O capitalismo chegou ao fim da linha (Immanuel Wallerstein)

       A entrevista durou pouco mais de onze minutos, mas alimentará horas de debates em todo o mundo e certamente ajudará a enxergar melhor o período tormentoso que vivemos. Aos 81 anos, o sociólogo estadunidense Immanuel Wallerstein, acredita que o capitalismo chegou ao fim da linha: já não pode mais sobreviver como sistema. Mas – e aqui começam as provocações – o que surgirá em seu lugar pode ser melhor (mais igualitário e democrático) ou pior (mais polarizado e explorador) do que temos hoje em dia.
Estamos, pensa este professor da Universidade de Yale e personagem assíduo dos Fóruns Sociais Mundiais, em meio a uma bifurcação, um momento histórico único nos últimos 500 anos. Ao contrário do que pensava Karl Marx, o sistema não sucumbirá num ato heróico. Desabará sobre suas próprias contradições. Mas atenção: diferente de certos críticos do filósofo alemão, Wallerstein não está sugerindo que as ações humanas são irrelevantes.

        Ao contrário: para ele, vivemos o momento preciso em que as ações coletivas, e mesmo individuais, podem causar impactos decisivos sobre o destino comum da humanidade e do planeta. Ou seja, nossas escolhas realmente importam. “Quando o sistema está estável, é relativamente determinista. Mas, quando passa por crise estrutural, o livre-arbítrio torna-se importante.”

       É no emblemático 1968, referência e inspiração de tantas iniciativas contemporâneas, que Wallerstein situa o início da bifurcação. Lá teria se quebrado “a ilusão liberal que governava o sistema-mundo”. Abertura de um período em que o sistema hegemônico começa a declinar e o futuro abre-se a rumos muito distintos, as revoltas daquele ano seriam, na opinião do sociólogo, o fato mais potente do século passado – superiores, por exemplo, à revolução soviética de 1917 ou a 1945, quando os EUA emergiram com grande poder mundial.

      As declarações foram colhidas no dia 4 de outubro pela jornalista Sophie Shevardnadze, que conduz o programa Interview na emissora de televisão russa RT. A transcrição e a tradução para o português são iniciativas do sítio Outras Palavras, 15-10-2011.

Eis a entrevista.
       Há exatamente dois anos, você disse ao RT que o colapso real da economia ainda demoraria alguns anos.
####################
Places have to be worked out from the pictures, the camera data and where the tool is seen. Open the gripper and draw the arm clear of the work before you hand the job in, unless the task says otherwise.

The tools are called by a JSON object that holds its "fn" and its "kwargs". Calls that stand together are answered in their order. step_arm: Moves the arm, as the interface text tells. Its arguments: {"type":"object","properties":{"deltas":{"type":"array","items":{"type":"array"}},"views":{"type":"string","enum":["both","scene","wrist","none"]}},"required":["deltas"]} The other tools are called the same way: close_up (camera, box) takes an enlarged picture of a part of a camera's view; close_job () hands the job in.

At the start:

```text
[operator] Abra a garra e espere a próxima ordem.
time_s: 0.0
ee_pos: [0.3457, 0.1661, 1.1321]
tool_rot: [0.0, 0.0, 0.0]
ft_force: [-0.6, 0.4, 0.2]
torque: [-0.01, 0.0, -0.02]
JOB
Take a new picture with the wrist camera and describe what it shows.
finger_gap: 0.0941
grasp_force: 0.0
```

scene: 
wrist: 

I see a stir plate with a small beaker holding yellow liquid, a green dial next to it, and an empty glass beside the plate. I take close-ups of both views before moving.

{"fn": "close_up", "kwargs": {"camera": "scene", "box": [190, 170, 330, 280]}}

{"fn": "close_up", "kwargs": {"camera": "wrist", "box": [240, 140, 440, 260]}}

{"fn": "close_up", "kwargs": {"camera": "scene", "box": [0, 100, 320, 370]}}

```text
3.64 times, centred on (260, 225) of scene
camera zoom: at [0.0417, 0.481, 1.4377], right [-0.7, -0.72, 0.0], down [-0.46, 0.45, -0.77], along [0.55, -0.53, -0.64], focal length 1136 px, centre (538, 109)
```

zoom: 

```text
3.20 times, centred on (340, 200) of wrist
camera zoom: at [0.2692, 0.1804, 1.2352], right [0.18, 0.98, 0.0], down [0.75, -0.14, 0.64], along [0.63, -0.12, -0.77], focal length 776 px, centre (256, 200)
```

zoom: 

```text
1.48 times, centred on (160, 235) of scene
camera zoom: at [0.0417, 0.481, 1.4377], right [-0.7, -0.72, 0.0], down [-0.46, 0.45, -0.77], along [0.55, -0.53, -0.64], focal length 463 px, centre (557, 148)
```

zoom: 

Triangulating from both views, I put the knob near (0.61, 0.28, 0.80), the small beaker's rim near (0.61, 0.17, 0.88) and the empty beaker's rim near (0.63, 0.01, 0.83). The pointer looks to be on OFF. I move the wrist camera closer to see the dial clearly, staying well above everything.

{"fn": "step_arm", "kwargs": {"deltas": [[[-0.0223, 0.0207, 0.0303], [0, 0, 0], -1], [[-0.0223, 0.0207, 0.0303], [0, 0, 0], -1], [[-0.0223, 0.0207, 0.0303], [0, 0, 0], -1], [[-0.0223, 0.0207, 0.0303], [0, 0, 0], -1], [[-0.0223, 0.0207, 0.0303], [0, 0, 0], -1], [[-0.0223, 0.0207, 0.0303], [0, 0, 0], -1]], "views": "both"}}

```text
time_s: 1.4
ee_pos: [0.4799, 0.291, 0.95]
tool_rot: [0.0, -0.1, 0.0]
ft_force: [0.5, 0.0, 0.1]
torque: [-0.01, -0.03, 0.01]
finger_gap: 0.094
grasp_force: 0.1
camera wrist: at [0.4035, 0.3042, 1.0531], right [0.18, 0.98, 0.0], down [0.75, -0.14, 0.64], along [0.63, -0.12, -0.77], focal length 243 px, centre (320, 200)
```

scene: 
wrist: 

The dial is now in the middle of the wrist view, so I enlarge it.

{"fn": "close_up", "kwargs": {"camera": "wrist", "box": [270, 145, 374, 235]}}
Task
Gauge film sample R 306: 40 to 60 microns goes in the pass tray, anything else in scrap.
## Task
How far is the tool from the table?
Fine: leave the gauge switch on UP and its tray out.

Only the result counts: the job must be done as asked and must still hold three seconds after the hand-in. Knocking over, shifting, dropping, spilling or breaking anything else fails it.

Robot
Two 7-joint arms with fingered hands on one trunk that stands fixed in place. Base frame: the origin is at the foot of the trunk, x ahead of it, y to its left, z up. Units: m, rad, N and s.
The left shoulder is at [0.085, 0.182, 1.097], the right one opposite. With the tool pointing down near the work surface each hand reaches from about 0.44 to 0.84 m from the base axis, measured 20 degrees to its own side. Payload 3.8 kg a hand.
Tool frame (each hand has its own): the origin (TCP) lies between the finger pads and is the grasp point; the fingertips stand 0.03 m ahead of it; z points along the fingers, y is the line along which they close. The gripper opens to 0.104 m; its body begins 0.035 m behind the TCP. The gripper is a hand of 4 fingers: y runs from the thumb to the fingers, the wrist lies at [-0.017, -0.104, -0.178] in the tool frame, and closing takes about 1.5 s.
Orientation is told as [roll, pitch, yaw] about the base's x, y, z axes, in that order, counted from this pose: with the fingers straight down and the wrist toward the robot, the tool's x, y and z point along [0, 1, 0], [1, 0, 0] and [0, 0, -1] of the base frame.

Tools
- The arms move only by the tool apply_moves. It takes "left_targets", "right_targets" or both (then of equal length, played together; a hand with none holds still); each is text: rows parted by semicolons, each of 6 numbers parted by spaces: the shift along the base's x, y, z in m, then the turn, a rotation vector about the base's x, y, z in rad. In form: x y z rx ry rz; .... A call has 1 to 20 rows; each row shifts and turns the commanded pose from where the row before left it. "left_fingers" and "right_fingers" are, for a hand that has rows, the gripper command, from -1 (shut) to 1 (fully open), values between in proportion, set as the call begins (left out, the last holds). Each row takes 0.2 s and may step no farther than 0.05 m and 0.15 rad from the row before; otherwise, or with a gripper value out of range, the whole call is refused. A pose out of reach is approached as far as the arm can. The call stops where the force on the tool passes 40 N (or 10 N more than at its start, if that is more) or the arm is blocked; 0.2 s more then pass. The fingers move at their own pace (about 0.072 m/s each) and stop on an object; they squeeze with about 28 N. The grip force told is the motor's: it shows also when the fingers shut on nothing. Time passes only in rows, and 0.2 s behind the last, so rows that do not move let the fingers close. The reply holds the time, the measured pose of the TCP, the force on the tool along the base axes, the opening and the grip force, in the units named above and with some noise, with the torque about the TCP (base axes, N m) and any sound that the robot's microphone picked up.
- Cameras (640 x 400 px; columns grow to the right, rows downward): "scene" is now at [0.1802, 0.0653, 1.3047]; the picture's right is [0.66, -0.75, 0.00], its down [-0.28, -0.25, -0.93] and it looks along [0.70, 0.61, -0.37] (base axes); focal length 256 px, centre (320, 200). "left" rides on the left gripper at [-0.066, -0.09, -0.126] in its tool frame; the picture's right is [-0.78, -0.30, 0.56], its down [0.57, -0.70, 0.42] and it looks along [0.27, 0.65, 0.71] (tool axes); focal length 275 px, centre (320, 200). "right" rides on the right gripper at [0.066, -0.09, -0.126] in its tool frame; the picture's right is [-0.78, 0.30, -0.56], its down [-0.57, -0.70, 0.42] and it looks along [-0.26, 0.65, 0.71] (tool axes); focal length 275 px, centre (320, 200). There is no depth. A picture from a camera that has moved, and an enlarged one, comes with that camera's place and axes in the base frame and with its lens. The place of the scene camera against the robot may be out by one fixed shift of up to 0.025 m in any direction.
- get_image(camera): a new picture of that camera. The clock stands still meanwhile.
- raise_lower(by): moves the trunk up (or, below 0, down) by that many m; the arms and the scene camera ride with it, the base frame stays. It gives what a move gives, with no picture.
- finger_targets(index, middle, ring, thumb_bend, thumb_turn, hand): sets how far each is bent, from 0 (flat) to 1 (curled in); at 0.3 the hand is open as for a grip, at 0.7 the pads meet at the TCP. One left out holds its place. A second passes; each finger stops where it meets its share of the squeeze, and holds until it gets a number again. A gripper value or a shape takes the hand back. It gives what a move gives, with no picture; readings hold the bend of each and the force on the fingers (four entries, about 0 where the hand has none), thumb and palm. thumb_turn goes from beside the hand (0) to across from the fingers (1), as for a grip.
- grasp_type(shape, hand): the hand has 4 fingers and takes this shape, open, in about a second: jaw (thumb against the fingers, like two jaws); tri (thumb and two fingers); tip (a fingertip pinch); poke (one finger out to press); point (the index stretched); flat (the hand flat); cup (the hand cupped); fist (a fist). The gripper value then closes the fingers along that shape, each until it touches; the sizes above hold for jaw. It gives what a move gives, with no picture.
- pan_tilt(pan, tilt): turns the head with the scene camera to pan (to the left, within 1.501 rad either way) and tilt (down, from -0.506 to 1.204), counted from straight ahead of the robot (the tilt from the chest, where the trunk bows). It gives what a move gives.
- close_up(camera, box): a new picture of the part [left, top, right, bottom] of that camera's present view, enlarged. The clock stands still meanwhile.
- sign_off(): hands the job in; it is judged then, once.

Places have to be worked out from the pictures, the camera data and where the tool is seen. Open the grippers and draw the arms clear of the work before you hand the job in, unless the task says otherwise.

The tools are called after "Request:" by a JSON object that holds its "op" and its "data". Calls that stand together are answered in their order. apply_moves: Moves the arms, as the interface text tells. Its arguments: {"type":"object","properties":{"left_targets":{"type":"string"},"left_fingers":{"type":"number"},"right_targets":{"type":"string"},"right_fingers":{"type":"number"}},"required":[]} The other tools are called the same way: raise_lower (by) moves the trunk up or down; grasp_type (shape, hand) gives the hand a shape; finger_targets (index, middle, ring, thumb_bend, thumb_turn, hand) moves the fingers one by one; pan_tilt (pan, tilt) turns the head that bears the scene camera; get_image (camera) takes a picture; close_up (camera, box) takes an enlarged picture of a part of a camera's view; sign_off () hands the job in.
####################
Esse colapso está acontecendo agora?
Não, ainda vai demorar um ano ou dois, mas está claro que essa quebra está chegando.

Quem está em maiores apuros: Os Estados Unidos, a União Europeia ou o mundo todo?
Na verdade, o mundo todo vive problemas. Os Estados Unidos e União Europeia, claramente. Mas também acredito que os chamados países emergentes, ou em desenvolvimento – Brasil, Índia, China – também enfrentarão dificuldades. Não vejo ninguém em situação tranquila.

Você está dizendo que o sistema financeiro está claramente quebrado. O que há de errado com o capitalismo contemporâneo?
Essa é uma história muito longa. Na minha visão, o capitalismo chegou ao fim da linha e já não pode sobreviver como sistema. A crise estrutural que atravessamos começou há bastante tempo. Segundo meu ponto de vista, por volta dos anos 1970 – e ainda vai durar mais uns vinte, trinta ou quarenta anos. Não é uma crise de um ano, ou de curta duração: é o grande desabamento de um sistema. Estamos num momento de transição. Na verdade, na luta política que acontece no mundo — que a maioria das pessoas se recusa a reconhecer — não está em questão se o capitalismo sobreviverá ou não, mas o que irá sucedê-lo. E é claro: podem existir dois  pontos de vista extremamente diferentes sobre o que deve tomar o lugar do capitalismo.

Qual a sua visão?
Eu gostaria de um sistema relativamente mais democrático, mais relativamente igualitário e moral. Essa é uma visão, nós nunca tivemos isso na história do mundo – mas é possível. A outra visão é de um sistema desigual, polarizado e explorador. O capitalismo já é assim, mas pode advir um sistema muito pior que ele. É como vejo a luta política que vivemos. Tecnicamente, significa é uma bifurcação de um sistema.

Então, a bifurcação do sistema capitalista está diretamente ligada aos caos econômico?
Sim, as raízes da crise são, de muitas maneiras, a incapacidade de reproduzir o princípio básico do capitalismo, que é a acumulação sistemática de capital. Esse é o ponto central do capitalismo como um sistema, e funcionou perfeitamente bem por 500 anos. Foi um sistema muito bem sucedido no que se propõe a fazer. Mas se desfez, como acontece com todos os sistemas.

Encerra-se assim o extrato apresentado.